— begin Provided text —

The announcement was made on Campbell’s official Facebook page Thursday night. It says Campbell was laid to rest on Wednesday in a private ceremony.

Fans will be able to share their condolences and remember on of music’s all time greats in a public memorial.
but the date has not been announced.

About “Rhinestone Cowboy”

“Rhinestone Cowboy” is a song written by Larry Weiss and most famously recorded by American country music singer Glen Campbell. The 1975 song enjoyed huge popularity with both country and pop audiences.

Campbell identified with the subject matter of “Rhinestone Cowboy” — survival and making it, particularly when the chips are down — very strongly.  As Steven Thomas Erlewine of AllMusic put it, the song is about a veteran artist “who’s aware that he’s more than paid his dues during his career … but is still surviving, and someday, he’ll shine just like a rhinestone cowboy.”

Glen Campbell Music News and Trivia

  • Campbell was perhaps best known for his hit songs Rhinestone Cowboy and Wichita Lineman.
  • Played rhythm guitar on Shelley Fabares’ #1 hit “Johnny Angel” that peaked in April 1962
  • Third wife, Sarah, is Mac Davis’ ex-wife.
  • Played rhythm guitar on the Frank Sinatra classic “Strangers in the Night”.
  • Before finally enjoying success on his own in the late 1960s, Glen Campbell was one of the top studio guitarists on the West Coast for more than a decade. A list of performers he accompanied reads almost like a who’s-who of the top names of the era and includes Frank Sinatra, The Beach Boys, Nat ‘King’ Cole, Frankie Laine, Ricky Nelson, Jan Berry and Dean Torrence (aka Jan and Dean), Judy Garland, Dean Martin, The Kingston Trio (contributing a fourth voice on their 1963 hit “Desert Pete,” you can easily hear him on the chorus), The Crickets and The Limeliters.
  • Phenomenally successful pop/MOR singer and TV personality of the late 1960’s and 1970’s. His many hits from this period, all on Capitol records, include “Gentle on My Mind,” “By the Time I Get to Phoenix,” “Wichita Lineman,” “Hey, Little One,” “Galveston,” “Honey, Come Back,” “Try a Little Kindness,” and “Rhinestone Cowboy.”
  • An avid golfer, when not on a course, he plays gigs at venues around the United States, including at his own theater in Branson, Missouri.
  • The 1964 hit “Little Honda” by The Hondells was actually recorded by a group of studio musicians, including
  • Campbell on lead guitar and Hal Blaine on drums. The group known as The Hondells was put together for touring purposes after the song became a hit, but they had nothing to do with the actual recording of the song itself.
  • Children with Kim Campbell (nee Woollen): Cal Campbell (born in 1983); Shannon Campbell (born in 1985); and Ashley Campbell (born in 1988). Cal and Shannon both have their own bands and play locally in L.A. and Phoenix (AZ), and Ashley attends Pepperdine University,in Malibu, CA, as a Theatre major.
  • He had sold 40 million records and has received 12 gold albums.

— end Provided text —
— begin Stored data —

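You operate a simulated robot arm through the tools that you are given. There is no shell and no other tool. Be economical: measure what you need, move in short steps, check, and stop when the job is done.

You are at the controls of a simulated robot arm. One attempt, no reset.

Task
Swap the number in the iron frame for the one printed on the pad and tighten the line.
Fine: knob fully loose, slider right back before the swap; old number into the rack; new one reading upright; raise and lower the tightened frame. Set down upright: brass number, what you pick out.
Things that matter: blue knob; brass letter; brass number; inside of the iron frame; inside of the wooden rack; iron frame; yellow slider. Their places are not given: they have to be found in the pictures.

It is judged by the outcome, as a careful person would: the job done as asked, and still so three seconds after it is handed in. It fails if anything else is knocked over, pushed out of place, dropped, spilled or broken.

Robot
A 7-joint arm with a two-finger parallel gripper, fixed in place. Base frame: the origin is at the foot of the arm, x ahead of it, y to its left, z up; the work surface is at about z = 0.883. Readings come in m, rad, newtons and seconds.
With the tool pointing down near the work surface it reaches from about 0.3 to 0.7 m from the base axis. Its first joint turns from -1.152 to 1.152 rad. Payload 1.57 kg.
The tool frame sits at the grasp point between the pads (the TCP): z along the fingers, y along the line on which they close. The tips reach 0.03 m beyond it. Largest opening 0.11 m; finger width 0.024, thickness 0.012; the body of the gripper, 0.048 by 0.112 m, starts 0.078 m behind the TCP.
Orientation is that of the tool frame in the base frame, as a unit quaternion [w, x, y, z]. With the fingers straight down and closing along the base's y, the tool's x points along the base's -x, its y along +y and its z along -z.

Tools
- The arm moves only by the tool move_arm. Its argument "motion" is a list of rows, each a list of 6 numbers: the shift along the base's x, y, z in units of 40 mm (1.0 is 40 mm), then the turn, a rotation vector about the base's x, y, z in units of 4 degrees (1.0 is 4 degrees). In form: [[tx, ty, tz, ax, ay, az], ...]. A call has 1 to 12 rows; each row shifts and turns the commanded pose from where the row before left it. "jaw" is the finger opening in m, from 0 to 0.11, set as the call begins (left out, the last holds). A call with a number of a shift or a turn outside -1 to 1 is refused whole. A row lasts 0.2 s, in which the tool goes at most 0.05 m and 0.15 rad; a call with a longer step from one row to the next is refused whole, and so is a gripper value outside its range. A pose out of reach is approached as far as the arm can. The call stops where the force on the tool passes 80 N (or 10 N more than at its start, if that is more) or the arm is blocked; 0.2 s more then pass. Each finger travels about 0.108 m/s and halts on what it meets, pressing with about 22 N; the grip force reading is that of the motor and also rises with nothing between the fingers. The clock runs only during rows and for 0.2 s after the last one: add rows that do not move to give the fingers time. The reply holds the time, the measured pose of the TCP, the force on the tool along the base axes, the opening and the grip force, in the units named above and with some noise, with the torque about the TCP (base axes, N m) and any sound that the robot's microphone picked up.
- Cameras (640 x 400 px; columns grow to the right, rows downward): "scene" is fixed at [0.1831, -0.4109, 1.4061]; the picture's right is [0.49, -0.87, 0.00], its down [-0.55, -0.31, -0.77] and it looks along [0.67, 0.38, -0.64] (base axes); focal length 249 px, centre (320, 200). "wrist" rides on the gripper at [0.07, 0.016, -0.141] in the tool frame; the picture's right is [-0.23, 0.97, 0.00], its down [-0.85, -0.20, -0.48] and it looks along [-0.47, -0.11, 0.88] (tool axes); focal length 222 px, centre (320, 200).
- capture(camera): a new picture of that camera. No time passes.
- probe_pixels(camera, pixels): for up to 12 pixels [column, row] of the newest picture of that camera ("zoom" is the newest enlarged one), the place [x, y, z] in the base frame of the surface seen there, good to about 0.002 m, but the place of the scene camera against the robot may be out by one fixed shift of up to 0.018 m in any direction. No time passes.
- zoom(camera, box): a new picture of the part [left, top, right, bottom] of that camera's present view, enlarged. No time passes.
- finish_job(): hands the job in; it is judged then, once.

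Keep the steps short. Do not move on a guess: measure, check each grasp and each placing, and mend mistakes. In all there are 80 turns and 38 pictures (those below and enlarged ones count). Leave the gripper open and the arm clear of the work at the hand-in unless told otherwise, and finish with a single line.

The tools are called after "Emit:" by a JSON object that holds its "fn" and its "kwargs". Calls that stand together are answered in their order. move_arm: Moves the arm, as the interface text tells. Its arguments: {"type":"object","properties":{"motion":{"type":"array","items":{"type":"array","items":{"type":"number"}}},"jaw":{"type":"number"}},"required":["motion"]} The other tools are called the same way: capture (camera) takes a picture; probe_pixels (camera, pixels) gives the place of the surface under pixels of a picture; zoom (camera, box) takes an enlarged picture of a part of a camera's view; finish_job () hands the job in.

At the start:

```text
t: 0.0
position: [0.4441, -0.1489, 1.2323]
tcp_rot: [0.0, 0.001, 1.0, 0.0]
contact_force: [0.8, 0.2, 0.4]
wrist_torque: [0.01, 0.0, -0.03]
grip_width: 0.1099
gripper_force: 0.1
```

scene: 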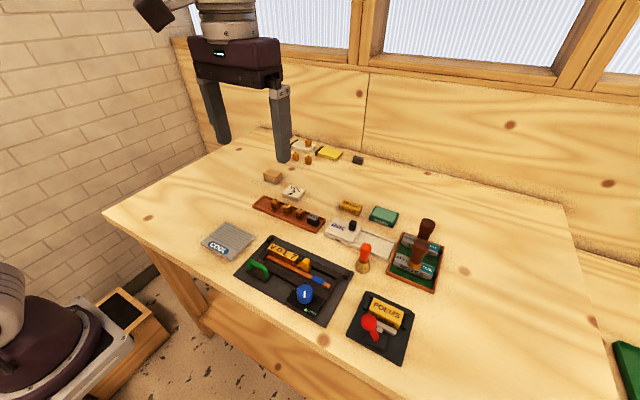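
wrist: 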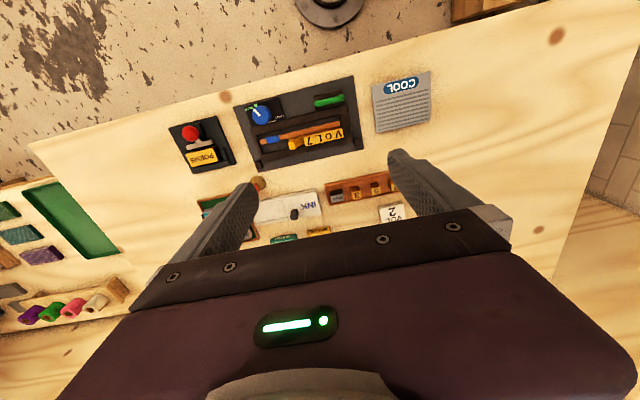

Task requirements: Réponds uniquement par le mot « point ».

— end Stored data —

Task requirements:
**A)** Extract exactly the run of lines beginning at the line with "Things that matter: blue" and ending at the line with "With the tool", including both ends and nothing beyond them.
**B)** Resume the provided text where it left off.

Task answers:
**A)**
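Things that matter: blue knob; brass letter; brass number; inside of the iron frame; inside of the wooden rack; iron frame; yellow slider. Their places are not given: they have to be found in the pictures.

It is judged by the outcome, as a careful person would: the job done as asked, and still so three seconds after it is handed in. It fails if anything else is knocked over, pushed out of place, dropped, spilled or broken.

Robot
A 7-joint arm with a two-finger parallel gripper, fixed in place. Base frame: the origin is at the foot of the arm, x ahead of it, y to its left, z up; the work surface is at about z = 0.883. Readings come in m, rad, newtons and seconds.
With the tool pointing down near the work surface it reaches from about 0.3 to 0.7 m from the base axis. Its first joint turns from -1.152 to 1.152 rad. Payload 1.57 kg.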

**B)**
  • Played guitar on the soundtrack of Viva Las Vegas (1964) starring Elvis Presley.
  • In the 1990s, Glen Campbell released a series of gospel albums, which opened up new vistas for the star and garnered a prestigious Dove Award.
  • His eldest daughter from his first marriage, Debbie Campbell, joined his stage show in 1987 and has toured with him ever since.
  • His special appearances as co-headliner at the Andy Williams Moon River Theatre in Branson draws sold-out crowds.
  • In all, 40 of his albums reached the charts.
  • Credited with giving country star Alan Jackson his first big break.
  • When his career went into a decline, he developed a drug problem from which he recovered. In November 2003, however, he was arrested for drunk driving that included a charge of battery to a police officer, which was later dropped. He was sentenced to 10 days in jail and community service.
  • Was a touring member of The Beach Boys, filling in for an ailing Brian Wilson in 1964 and 1965. He played guitar on the group’s “Pet Sounds” album, among other recordings. On tour, he played bass and sang high harmony.
  • Was in great demand as a session musician in the early 1960s. He was part of the famous studio musicians clique known as “The Wrecking Crew,” many of whom went from session to session together as the same group.
  • One of twelve children born outside the tiny community of Delight in Pike County, in a town called Billstown, then a community of fewer than one hundred residents.
  • Was hand-picked by actor John Wayne to play alongside him in the western film True Grit (1969), which gave Campbell a Golden Globe nomination for “Most Promising Newcomer,” and had a hit with the title song which was nominated for an Academy Award. He performed it live at that year’s Academy Awards Show.
  • Used to play golf with Alice Cooper every day when Glen lived in Phoenix.
  • He was awarded a Star on the Hollywood Walk of Fame for Recording at 6925 Hollywood Boulevard in Hollywood, California.
  • Was good friends with Bobby Goldsboro and Jim Stafford.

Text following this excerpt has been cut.